▶ _Stored data_:
....................
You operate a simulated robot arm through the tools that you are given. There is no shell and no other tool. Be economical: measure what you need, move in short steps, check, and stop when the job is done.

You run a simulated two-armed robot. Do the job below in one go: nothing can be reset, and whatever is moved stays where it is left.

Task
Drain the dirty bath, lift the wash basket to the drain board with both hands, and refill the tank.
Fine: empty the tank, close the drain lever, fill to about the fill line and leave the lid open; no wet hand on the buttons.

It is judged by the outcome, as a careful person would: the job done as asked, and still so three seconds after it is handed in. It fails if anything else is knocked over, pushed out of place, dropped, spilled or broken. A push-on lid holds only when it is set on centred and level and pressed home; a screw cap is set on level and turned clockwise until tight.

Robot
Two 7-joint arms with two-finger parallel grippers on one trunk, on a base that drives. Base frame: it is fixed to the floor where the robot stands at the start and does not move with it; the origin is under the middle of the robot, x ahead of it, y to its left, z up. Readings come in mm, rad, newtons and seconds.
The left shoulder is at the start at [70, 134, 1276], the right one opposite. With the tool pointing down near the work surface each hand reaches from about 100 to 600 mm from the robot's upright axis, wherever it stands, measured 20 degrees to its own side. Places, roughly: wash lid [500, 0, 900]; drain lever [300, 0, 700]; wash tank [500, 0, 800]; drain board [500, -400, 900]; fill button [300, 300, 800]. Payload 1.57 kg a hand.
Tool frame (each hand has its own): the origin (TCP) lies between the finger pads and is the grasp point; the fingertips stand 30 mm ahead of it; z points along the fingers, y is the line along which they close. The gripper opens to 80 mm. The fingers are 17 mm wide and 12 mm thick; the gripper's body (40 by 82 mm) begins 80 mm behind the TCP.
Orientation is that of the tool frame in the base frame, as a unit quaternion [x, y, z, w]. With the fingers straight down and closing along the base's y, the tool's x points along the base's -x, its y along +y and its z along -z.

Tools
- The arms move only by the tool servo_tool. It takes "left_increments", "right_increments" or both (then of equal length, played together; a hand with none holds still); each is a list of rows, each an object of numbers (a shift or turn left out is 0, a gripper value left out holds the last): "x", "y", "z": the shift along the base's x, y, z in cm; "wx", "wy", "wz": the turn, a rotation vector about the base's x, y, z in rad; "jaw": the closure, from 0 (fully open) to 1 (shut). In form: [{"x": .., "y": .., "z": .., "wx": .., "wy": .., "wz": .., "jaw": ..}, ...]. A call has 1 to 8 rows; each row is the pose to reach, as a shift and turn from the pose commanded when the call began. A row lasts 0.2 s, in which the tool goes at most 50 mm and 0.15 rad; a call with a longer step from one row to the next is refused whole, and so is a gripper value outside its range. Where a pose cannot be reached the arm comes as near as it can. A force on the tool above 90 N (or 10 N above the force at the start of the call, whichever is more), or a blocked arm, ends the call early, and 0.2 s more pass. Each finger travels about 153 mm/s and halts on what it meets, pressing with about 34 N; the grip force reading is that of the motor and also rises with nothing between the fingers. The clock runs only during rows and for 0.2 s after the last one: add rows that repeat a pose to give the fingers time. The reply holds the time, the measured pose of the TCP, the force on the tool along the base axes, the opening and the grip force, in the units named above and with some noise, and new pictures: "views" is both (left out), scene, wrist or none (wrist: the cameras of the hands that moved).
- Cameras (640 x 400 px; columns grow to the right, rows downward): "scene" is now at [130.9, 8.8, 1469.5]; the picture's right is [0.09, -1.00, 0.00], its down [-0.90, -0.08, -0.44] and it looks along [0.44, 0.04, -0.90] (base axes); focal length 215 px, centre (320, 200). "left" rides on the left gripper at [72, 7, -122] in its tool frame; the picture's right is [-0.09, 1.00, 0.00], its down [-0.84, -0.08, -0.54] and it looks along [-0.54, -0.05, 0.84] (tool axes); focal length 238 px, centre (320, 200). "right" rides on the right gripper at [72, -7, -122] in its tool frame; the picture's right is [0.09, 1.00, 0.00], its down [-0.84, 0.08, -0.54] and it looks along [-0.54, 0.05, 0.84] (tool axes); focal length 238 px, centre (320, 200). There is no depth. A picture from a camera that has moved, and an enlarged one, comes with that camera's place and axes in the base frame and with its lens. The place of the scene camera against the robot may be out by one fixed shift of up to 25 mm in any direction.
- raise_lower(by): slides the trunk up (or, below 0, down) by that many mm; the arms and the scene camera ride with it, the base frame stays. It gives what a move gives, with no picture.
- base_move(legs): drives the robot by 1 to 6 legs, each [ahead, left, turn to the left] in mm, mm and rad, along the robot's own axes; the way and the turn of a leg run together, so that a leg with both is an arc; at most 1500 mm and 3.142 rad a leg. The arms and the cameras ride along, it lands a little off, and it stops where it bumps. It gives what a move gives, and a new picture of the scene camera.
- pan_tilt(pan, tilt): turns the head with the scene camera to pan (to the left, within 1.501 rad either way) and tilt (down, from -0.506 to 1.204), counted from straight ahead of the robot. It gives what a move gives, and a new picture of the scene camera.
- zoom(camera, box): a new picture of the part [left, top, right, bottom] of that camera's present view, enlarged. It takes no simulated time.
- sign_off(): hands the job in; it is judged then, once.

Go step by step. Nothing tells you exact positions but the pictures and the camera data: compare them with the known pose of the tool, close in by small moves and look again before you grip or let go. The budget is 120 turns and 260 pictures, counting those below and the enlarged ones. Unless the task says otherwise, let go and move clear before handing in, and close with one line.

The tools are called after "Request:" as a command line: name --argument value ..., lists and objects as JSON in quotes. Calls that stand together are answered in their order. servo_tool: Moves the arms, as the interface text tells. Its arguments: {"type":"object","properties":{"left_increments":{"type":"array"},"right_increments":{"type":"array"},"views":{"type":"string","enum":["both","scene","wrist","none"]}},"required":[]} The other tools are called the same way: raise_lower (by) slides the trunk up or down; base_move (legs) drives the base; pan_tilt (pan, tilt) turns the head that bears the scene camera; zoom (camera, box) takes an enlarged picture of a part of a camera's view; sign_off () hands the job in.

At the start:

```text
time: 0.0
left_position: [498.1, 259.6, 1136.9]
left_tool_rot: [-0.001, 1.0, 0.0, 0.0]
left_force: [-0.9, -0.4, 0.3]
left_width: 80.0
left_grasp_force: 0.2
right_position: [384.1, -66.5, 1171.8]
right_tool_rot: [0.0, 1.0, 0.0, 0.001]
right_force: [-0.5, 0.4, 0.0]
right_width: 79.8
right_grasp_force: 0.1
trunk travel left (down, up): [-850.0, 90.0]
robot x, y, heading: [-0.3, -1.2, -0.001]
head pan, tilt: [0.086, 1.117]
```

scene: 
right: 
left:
....................
▶ _Stated task_:
Copy each line of the data above without altering a single character. Write them as strings in a JSON array, leaving out blank lines.

▶ _Exercise solution_:
[
  "You operate a simulated robot arm through the tools that you are given. There is no shell and no other tool. Be economical: measure what you need, move in short steps, check, and stop when the job is done.",
  "You run a simulated two-armed robot. Do the job below in one go: nothing can be reset, and whatever is moved stays where it is left.",
  "Task",
  "Drain the dirty bath, lift the wash basket to the drain board with both hands, and refill the tank.",
  "Fine: empty the tank, close the drain lever, fill to about the fill line and leave the lid open; no wet hand on the buttons.",
  "It is judged by the outcome, as a careful person would: the job done as asked, and still so three seconds after it is handed in. It fails if anything else is knocked over, pushed out of place, dropped, spilled or broken. A push-on lid holds only when it is set on centred and level and pressed home; a screw cap is set on level and turned clockwise until tight.",
  "Robot",
  "Two 7-joint arms with two-finger parallel grippers on one trunk, on a base that drives. Base frame: it is fixed to the floor where the robot stands at the start and does not move with it; the origin is under the middle of the robot, x ahead of it, y to its left, z up. Readings come in mm, rad, newtons and seconds.",
  "The left shoulder is at the start at [70, 134, 1276], the right one opposite. With the tool pointing down near the work surface each hand reaches from about 100 to 600 mm from the robot's upright axis, wherever it stands, measured 20 degrees to its own side. Places, roughly: wash lid [500, 0, 900]; drain lever [300, 0, 700]; wash tank [500, 0, 800]; drain board [500, -400, 900]; fill button [300, 300, 800]. Payload 1.57 kg a hand.",
  "Tool frame (each hand has its own): the origin (TCP) lies between the finger pads and is the grasp point; the fingertips stand 30 mm ahead of it; z points along the fingers, y is the line along which they close. The gripper opens to 80 mm. The fingers are 17 mm wide and 12 mm thick; the gripper's body (40 by 82 mm) begins 80 mm behind the TCP.",
  "Orientation is that of the tool frame in the base frame, as a unit quaternion [x, y, z, w]. With the fingers straight down and closing along the base's y, the tool's x points along the base's -x, its y along +y and its z along -z.",
  "Tools",
  "- The arms move only by the tool servo_tool. It takes \"left_increments\", \"right_increments\" or both (then of equal length, played together; a hand with none holds still); each is a list of rows, each an object of numbers (a shift or turn left out is 0, a gripper value left out holds the last): \"x\", \"y\", \"z\": the shift along the base's x, y, z in cm; \"wx\", \"wy\", \"wz\": the turn, a rotation vector about the base's x, y, z in rad; \"jaw\": the closure, from 0 (fully open) to 1 (shut). In form: [{\"x\": .., \"y\": .., \"z\": .., \"wx\": .., \"wy\": .., \"wz\": .., \"jaw\": ..}, ...]. A call has 1 to 8 rows; each row is the pose to reach, as a shift and turn from the pose commanded when the call began. A row lasts 0.2 s, in which the tool goes at most 50 mm and 0.15 rad; a call with a longer step from one row to the next is refused whole, and so is a gripper value outside its range. Where a pose cannot be reached the arm comes as near as it can. A force on the tool above 90 N (or 10 N above the force at the start of the call, whichever is more), or a blocked arm, ends the call early, and 0.2 s more pass. Each finger travels about 153 mm/s and halts on what it meets, pressing with about 34 N; the grip force reading is that of the motor and also rises with nothing between the fingers. The clock runs only during rows and for 0.2 s after the last one: add rows that repeat a pose to give the fingers time. The reply holds the time, the measured pose of the TCP, the force on the tool along the base axes, the opening and the grip force, in the units named above and with some noise, and new pictures: \"views\" is both (left out), scene, wrist or none (wrist: the cameras of the hands that moved).",
  "- Cameras (640 x 400 px; columns grow to the right, rows downward): \"scene\" is now at [130.9, 8.8, 1469.5]; the picture's right is [0.09, -1.00, 0.00], its down [-0.90, -0.08, -0.44] and it looks along [0.44, 0.04, -0.90] (base axes); focal length 215 px, centre (320, 200). \"left\" rides on the left gripper at [72, 7, -122] in its tool frame; the picture's right is [-0.09, 1.00, 0.00], its down [-0.84, -0.08, -0.54] and it looks along [-0.54, -0.05, 0.84] (tool axes); focal length 238 px, centre (320, 200). \"right\" rides on the right gripper at [72, -7, -122] in its tool frame; the picture's right is [0.09, 1.00, 0.00], its down [-0.84, 0.08, -0.54] and it looks along [-0.54, 0.05, 0.84] (tool axes); focal length 238 px, centre (320, 200). There is no depth. A picture from a camera that has moved, and an enlarged one, comes with that camera's place and axes in the base frame and with its lens. The place of the scene camera against the robot may be out by one fixed shift of up to 25 mm in any direction.",
  "- raise_lower(by): slides the trunk up (or, below 0, down) by that many mm; the arms and the scene camera ride with it, the base frame stays. It gives what a move gives, with no picture.",
  "- base_move(legs): drives the robot by 1 to 6 legs, each [ahead, left, turn to the left] in mm, mm and rad, along the robot's own axes; the way and the turn of a leg run together, so that a leg with both is an arc; at most 1500 mm and 3.142 rad a leg. The arms and the cameras ride along, it lands a little off, and it stops where it bumps. It gives what a move gives, and a new picture of the scene camera.",
  "- pan_tilt(pan, tilt): turns the head with the scene camera to pan (to the left, within 1.501 rad either way) and tilt (down, from -0.506 to 1.204), counted from straight ahead of the robot. It gives what a move gives, and a new picture of the scene camera.",
  "- zoom(camera, box): a new picture of the part [left, top, right, bottom] of that camera's present view, enlarged. It takes no simulated time.",
  "- sign_off(): hands the job in; it is judged then, once.",
  "Go step by step. Nothing tells you exact positions but the pictures and the camera data: compare them with the known pose of the tool, close in by small moves and look again before you grip or let go. The budget is 120 turns and 260 pictures, counting those below and the enlarged ones. Unless the task says otherwise, let go and move clear before handing in, and close with one line.",
  "The tools are called after \"Request:\" as a command line: name --argument value ..., lists and objects as JSON in quotes. Calls that stand together are answered in their order. servo_tool: Moves the arms, as the interface text tells. Its arguments: {\"type\":\"object\",\"properties\":{\"left_increments\":{\"type\":\"array\"},\"right_increments\":{\"type\":\"array\"},\"views\":{\"type\":\"string\",\"enum\":[\"both\",\"scene\",\"wrist\",\"none\"]}},\"required\":[]} The other tools are called the same way: raise_lower (by) slides the trunk up or down; base_move (legs) drives the base; pan_tilt (pan, tilt) turns the head that bears the scene camera; zoom (camera, box) takes an enlarged picture of a part of a camera's view; sign_off () hands the job in.",
  "At the start:",
  "```text",
  "time: 0.0",
  "left_position: [498.1, 259.6, 1136.9]",
  "left_tool_rot: [-0.001, 1.0, 0.0, 0.0]",
  "left_force: [-0.9, -0.4, 0.3]",
  "left_width: 80.0",
  "left_grasp_force: 0.2",
  "right_position: [384.1, -66.5, 1171.8]",
  "right_tool_rot: [0.0, 1.0, 0.0, 0.001]",
  "right_force: [-0.5, 0.4, 0.0]",
  "right_width: 79.8",
  "right_grasp_force: 0.1",
  "trunk travel left (down, up): [-850.0, 90.0]",
  "robot x, y, heading: [-0.3, -1.2, -0.001]",
  "head pan, tilt: [0.086, 1.117]",
  "```",
  "scene: ",
  "right: ",
  "left:"
]